There's now a bill before the Legislature that would allow traditional public schools the same leeway as charters. That is, it would free them from burdensome rules and regs, and give them the ability to apply for a waiver to hire the best teacher available. And the reaction from the folks we know in the education-reform business? Why, of course the traditional public schools should have the same right.

That's the object of House Bill 1377, and it's a worthy one. No one we know has ever wanted charter schools to succeed at the expense of traditional public schools. The point was to create competition. So what was working in charter schools could be replicated in all public schools. Which seems to be what HB 1377 is all about.

This bill has been a long time in coming.
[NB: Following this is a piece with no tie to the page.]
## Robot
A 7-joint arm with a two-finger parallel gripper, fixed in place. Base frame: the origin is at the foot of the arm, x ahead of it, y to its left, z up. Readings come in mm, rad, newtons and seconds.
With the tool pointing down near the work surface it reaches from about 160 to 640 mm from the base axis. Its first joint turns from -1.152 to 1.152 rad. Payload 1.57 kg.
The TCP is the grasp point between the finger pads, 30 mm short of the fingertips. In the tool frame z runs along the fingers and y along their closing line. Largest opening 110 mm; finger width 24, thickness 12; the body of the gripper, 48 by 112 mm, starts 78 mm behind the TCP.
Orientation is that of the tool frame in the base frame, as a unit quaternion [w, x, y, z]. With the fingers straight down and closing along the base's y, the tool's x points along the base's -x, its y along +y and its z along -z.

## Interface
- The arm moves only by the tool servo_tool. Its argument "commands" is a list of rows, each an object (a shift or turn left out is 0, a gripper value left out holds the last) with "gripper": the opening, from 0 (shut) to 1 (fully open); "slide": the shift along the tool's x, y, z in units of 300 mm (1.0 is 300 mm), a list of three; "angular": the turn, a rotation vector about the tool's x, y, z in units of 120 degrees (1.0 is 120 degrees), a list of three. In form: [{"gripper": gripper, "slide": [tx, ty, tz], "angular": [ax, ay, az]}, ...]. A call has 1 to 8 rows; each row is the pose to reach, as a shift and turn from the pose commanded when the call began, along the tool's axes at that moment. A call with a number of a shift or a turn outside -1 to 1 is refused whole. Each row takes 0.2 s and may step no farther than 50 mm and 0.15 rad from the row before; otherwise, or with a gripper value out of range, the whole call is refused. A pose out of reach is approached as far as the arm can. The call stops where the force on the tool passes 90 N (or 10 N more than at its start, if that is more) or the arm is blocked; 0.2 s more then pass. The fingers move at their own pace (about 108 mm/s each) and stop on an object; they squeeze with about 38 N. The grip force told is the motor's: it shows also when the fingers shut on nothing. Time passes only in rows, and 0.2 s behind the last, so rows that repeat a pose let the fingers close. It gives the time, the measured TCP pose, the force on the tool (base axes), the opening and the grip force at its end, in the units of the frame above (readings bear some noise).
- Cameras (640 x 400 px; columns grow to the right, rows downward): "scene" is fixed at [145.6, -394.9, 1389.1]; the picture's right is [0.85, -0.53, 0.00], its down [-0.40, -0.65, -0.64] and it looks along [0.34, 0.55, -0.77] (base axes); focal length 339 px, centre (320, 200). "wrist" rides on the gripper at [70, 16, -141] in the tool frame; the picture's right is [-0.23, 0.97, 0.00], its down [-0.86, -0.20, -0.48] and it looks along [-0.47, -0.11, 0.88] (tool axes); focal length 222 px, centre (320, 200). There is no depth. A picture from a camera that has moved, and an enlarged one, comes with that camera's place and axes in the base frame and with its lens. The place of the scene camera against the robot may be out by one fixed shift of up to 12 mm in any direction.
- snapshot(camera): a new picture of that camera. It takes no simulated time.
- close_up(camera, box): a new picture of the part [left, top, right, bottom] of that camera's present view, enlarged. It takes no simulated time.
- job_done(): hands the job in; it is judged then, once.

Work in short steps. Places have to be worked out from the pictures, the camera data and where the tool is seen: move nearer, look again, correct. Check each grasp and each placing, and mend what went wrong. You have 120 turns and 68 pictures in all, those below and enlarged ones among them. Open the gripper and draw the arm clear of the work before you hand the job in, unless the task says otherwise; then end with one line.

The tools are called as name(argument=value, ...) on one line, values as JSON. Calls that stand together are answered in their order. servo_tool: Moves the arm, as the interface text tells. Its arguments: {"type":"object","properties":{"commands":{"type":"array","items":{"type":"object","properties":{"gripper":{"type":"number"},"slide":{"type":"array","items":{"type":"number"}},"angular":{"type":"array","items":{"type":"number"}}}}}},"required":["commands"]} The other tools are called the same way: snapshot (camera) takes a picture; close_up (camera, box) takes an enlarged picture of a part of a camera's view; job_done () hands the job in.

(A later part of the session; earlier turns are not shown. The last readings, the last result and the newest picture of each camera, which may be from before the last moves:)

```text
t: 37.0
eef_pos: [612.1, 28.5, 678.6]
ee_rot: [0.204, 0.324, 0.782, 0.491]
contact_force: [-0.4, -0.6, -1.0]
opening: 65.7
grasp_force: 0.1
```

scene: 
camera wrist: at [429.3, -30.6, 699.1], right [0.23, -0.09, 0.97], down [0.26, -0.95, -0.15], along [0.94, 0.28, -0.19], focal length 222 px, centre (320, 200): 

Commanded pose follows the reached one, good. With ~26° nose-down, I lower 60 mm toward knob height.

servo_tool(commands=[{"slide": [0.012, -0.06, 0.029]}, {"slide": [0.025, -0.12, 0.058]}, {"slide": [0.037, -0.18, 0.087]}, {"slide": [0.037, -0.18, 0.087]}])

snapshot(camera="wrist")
Let's get busy then, and pass it into law. Soon.

At first glance, and only first glance, there seems to be but but one problem with HB 1377: According to the papers, it allows waivers for public schools only so long as a similar waiver exists at a nearby charter school. And if that charter school closes, or if its waiver is revoked, then the waiver for the traditional public school would be be revoked, too.

Why?

Would a pro like Mr. Hugo who's teaching chemistry in a public school--and doing a great job of it--be fired because a charter school in another zip code loses its waiver? What if a traditional public school needed a waiver to hire Mr. Hugo, but there doesn't happen to be a charter school nearby?

There's a reason lawmakers are allowed to amend bills. A few tweaks here and there, and this bill could be one of the best of the session. And one day our kids will be thankful.